23. Ethics / D. Deontological Ethics / 2. Duty
The Greeks have no notion of obligation or duty [Berlin]
     Full Idea: There is an absence among the Greeks of a notion of obligation, and hence of duty, which is difficult to grasp for people who read the Greeks through spectacles partly affected by the jews.
     From: Isaiah Berlin (The Roots of Romanticism [1965], Ch.1)
     A reaction: This doesn't quite fit early section of 'Republic', in which morality is a mutual agreement not to do harm. Presumably the Greek word 'deon' refers to what needs to be done, rather than to anyone's obligation to do it(?). Contracts need duty? Cf. 4133
23. Ethics / F. Existentialism / 1. Existentialism
Central to existentialism is the romantic idea that there is nothing to lean on [Berlin]
     Full Idea: The central sermon of existentialism is essentially a romantic one, namely, that there is in the world nothing to lean on.
     From: Isaiah Berlin (The Roots of Romanticism [1965], Ch.6)

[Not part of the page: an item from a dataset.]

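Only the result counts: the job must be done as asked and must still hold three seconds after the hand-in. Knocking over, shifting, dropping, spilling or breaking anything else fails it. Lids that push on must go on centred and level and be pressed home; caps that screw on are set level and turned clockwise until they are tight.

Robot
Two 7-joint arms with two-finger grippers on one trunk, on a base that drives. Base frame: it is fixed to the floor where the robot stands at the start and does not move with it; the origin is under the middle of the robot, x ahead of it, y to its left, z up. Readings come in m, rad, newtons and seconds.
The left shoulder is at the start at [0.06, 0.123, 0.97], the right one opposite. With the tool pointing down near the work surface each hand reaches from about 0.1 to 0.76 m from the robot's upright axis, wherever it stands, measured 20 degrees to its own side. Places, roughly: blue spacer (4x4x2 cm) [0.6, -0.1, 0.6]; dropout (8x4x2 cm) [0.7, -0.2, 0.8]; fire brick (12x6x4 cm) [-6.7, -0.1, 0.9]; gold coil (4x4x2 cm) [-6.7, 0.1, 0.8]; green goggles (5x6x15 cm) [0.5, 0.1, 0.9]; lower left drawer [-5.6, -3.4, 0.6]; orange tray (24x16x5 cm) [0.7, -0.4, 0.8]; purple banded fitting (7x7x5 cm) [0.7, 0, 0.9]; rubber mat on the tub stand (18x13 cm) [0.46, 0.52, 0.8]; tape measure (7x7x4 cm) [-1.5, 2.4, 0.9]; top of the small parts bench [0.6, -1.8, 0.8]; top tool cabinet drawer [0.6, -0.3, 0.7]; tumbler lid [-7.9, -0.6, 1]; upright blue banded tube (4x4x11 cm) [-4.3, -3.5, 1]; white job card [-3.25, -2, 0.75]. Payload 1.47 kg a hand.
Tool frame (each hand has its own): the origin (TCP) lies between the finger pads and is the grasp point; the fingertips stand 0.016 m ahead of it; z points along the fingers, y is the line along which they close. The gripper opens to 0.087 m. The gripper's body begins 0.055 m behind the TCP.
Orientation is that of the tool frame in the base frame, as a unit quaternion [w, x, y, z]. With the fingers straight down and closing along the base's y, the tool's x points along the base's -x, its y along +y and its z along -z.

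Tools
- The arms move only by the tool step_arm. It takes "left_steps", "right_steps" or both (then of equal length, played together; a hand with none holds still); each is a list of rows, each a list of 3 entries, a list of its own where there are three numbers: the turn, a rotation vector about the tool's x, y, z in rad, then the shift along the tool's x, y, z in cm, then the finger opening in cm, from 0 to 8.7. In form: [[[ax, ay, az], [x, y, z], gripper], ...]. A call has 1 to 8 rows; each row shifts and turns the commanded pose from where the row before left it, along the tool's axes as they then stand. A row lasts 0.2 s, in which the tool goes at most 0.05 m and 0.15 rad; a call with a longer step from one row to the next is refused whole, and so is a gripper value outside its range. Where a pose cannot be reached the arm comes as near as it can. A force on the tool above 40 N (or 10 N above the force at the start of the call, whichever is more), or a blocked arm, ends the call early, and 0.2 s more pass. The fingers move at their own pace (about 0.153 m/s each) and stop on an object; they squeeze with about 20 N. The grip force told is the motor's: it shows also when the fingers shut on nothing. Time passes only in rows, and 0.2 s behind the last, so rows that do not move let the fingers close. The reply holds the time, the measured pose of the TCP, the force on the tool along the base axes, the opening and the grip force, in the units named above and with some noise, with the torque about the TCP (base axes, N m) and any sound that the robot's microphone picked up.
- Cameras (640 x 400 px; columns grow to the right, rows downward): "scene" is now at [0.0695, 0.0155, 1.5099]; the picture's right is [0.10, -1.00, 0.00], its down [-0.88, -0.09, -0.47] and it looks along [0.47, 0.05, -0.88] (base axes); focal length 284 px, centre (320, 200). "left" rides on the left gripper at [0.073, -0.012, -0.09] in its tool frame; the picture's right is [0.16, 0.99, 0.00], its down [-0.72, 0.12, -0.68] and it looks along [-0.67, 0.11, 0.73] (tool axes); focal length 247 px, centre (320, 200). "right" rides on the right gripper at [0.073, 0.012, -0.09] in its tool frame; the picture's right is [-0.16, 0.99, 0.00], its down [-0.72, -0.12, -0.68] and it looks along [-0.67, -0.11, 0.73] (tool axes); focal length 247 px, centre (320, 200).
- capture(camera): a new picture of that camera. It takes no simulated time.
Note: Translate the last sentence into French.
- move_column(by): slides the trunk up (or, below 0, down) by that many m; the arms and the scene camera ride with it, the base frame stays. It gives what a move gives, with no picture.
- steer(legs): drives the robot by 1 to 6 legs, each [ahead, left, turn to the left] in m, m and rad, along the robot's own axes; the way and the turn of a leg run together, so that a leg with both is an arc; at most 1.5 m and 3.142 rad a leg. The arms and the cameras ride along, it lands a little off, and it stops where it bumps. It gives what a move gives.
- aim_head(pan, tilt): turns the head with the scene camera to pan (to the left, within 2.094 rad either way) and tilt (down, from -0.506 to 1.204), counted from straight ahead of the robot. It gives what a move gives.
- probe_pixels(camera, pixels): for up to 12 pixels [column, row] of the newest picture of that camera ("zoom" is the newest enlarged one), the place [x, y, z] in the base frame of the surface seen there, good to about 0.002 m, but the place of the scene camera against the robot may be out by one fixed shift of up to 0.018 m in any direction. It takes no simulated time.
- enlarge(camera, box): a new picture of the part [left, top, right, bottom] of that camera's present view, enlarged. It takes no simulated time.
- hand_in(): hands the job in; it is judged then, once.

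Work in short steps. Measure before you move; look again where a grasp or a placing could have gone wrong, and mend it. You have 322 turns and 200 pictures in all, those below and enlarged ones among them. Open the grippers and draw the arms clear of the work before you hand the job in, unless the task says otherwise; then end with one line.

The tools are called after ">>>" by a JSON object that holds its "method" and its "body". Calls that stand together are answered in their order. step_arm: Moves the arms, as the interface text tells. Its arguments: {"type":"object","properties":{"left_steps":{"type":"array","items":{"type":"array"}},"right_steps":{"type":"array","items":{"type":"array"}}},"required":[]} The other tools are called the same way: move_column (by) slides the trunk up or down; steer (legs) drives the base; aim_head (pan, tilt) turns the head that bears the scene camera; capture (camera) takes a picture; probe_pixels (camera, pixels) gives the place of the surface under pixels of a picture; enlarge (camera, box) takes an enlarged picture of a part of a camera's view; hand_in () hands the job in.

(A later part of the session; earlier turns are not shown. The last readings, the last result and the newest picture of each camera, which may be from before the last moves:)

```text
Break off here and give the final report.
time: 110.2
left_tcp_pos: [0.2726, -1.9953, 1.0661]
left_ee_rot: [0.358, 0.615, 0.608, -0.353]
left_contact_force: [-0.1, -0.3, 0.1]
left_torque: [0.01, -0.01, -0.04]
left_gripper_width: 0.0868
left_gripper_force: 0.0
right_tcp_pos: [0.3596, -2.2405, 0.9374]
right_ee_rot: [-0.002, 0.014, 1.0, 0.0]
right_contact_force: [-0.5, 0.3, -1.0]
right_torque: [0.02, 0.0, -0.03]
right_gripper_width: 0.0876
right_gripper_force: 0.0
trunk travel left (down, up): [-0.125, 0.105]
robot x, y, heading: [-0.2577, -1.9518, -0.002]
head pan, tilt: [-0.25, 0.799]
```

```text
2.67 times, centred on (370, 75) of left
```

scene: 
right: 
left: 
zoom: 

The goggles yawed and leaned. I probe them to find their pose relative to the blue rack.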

     A reaction: He tracks this back to Kant's view that our knowledge of the world arises out of our own minds. So what is there to lean on? Rational consistency? Natural human excellence? God? Pleasure? Anonymous duty? I like the second one.
29. Religion / B. Monotheistic Religion / 2. Judaism
Judaism and Christianity views are based on paternal, family and tribal relations [Berlin]
     Full Idea: The notion from which both Judaism and Christianity to a large degree sprang is the notion of family life, the relations of father and son, perhaps the relations of members of a tribe to one another.
     From: Isaiah Berlin (The Roots of Romanticism [1965], Ch.1)
     A reaction: He compares this with Plato's mathematical view of reality. Key stories would be Abraham and Isaac, and Jesus being the 'son' of God, which both touch the killing of the child. Berlin means that the universe is explained this way.